Every time they came up they just thought they could buy their way to success with players who have experience, have names, what you think are amazing footballers.
But when you put them together they don't gel because there’s too many egos.
They would lose their first game of the 2011/12 season 4-0 at home to Bolton. It was a sign of things to come.
They won two of their first eight league games, a spell which included a 6-0 hiding away to Fulham. Adel Taarabt stormed out of the dressing room at half time on that occasion and was seen waiting for the bus outside Craven Cottage.
QPR's first home win of the season came against Chelsea in late October, a game which would be marred by the racist incident between John Terry and Anton Ferdinand.
In late November, having won four of their opening 12 games, they faced a massive relegation six pointer away at Norwich. After Joey Barton give The Rs the lead, he goes on to head butt an opposition player and get the line.
They lose the game 2-1, and Neil Warnock gets the sack. He is replaced by Mark Hughes.

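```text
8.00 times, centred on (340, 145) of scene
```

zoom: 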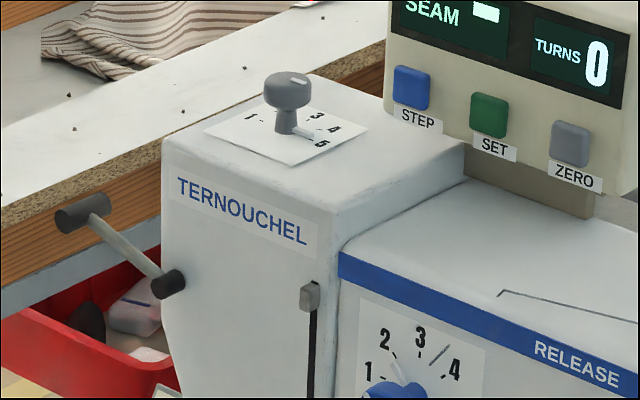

This was not the only case of a QPR player losing their head during that campaign.
Djibril Cisse (who joined in January alongside Bobby Zamora and Nedum Onuoha) would be sent off for grabbing a Wolves defender by the throat during a 2-1 loss. The Frenchman would either score or be sent off in every appearance that season.
Then of course, you have the most memorable moment of all. The Joey Barton rampage on the final day of the campaign.
With QPR set to deny Manchester City the title, Joey Barton went on a mad one. First he laid an elbow on Carlos Tevez, getting sent off in the process. Before exiting the pitch he also had time to knee Sergio Aguero up the arse and try and have a go at Mario Balotelli.
This was peak Barton, and peak banter era QPR.
In all, they would end the season with nine red cards, a Premier League record that still stands.
Somehow, despite all the dysfunction, QPR would manage to stay up. They won their last five home games of the season, a run which started with a 3-2 comeback win over Liverpool.
After hanging onto 17th place by the slimmest of margins, one would assume that the club had learned their lessons in the transfer market. You'd be wrong.
Here's who they brought in during the summer of 2012: Julio Cesar, Andy Johnson, Rob Green, Ryan Nelsen, Estaben Granero, Jose Bosingwa, Ji Sung Park, Junior Hoilett, Stéphane Mbia, Fabio.
They added Christopher Samba, Loic Remy, Andros Townsend and Jermaine Jenas to that list in January.
After Mark Hughes saying the team would never fight relegation again under his management, and Julio Cesar saying he wanted to win the Premier League with QPR, they lose 5-0 to Swansea on the opening day.
In all, they would go 16 games without a win to start the Premier League, grabbing three points for the first time on December 15th. Harry Redknapp replaces Hughes in the midst of this run.
The whole season was a laughing stock. Here's some of the highlights (most of which involve players getting sent off):
- Holding on to a 0-0 at The Emirates, Mbia decides to boot Thomas Vermaelen in the final 10 minutes and gets sent off. They lose 1-0.
- They go 4-0 down to League One side MK Dons at home in the FA Cup, losing 4-2.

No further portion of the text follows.